Sven Wischnowsky wrote:
>I forgot: there is a problem with this which I remembered at the
>weekend. The word-code isn't really machine-independent, it depends on 
>the endian-ness.

Does it depend on the length of int too?

>With that a standard installation could:

The obvious clean solution is to define an architecture-independent
wordcode format so that the saved wordcode is shareable.  However,
I expect that would have an undesirable amount of overhead.

Next possibility is to have saved wordcode files contain wordcode for
both endiannesses.  Wordcode files get twice as big, but the unneeded half
can be so completely ignored that it never gets paged in at all.  I don't
think that address space usage is a significant concern at this level.

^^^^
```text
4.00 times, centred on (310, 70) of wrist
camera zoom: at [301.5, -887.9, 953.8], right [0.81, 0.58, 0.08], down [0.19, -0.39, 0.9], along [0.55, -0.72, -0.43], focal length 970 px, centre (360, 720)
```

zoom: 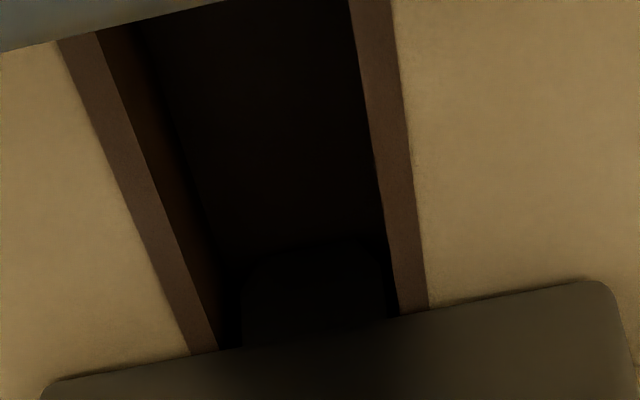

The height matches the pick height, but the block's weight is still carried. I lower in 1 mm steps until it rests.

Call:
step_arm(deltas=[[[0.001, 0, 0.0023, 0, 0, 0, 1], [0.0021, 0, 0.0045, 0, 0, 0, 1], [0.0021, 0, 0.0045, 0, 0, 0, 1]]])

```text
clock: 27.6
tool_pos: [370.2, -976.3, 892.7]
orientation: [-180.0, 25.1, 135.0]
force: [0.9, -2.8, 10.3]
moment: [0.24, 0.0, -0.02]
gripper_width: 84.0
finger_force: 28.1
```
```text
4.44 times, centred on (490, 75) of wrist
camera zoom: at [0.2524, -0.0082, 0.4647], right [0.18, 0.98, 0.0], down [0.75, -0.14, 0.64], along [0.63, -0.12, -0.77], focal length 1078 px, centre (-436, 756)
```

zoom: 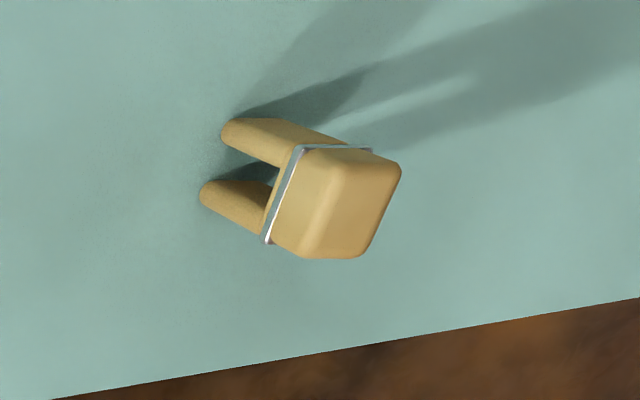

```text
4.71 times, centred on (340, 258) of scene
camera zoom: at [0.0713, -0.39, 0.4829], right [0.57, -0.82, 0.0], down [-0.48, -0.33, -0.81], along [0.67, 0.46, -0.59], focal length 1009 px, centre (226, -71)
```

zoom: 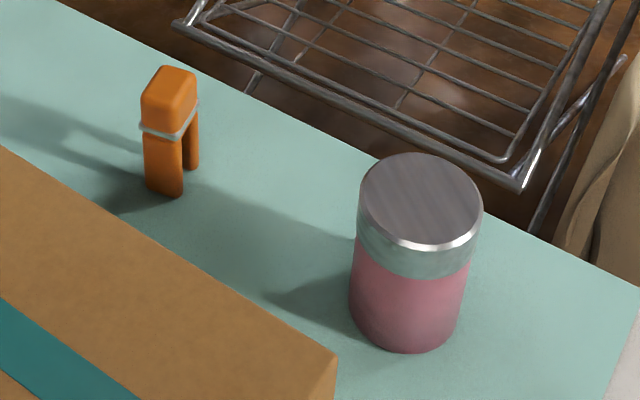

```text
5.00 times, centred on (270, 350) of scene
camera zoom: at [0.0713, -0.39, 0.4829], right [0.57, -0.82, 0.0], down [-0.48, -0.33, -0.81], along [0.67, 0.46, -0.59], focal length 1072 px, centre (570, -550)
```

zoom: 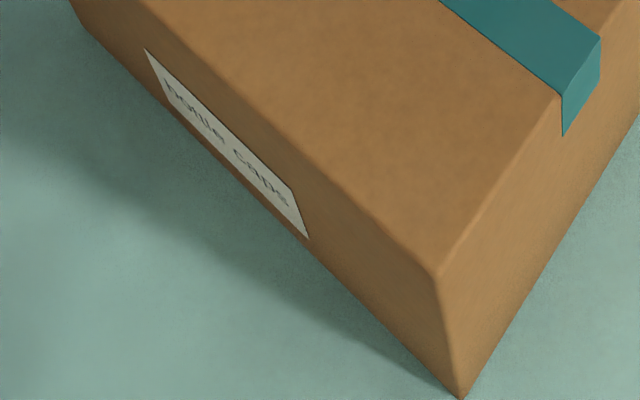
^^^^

Next possibility: separate wordcode files for different endiannesses
(and possibly different int sizes).  Have .zwcb and .zwcl suffixes.
When looking for the file for an individual function, only look for the
appropriate suffix; digest files are ignored if they are of the wrong
endianness (determined internally).

On the issue of digest files versus individual function files, I think we
should have both.  A .zwc file in a directory in $fpath acts exactly like
a normal textual function definition file, except that it is in wordcode
instead of text; it should take precedence over any file (of either type)
further down $fpath, but we may want to do a date comparison if both
textual and wordcode files exist in the same directory.  A digest file
should actually be listed in $fpath; its definitions take precedence
over directories (and digest files) further down $fpath.

We should probably have some size theshold to switch between reading and
mapping wordcode files; e.g., any file over two pages long gets mmapped.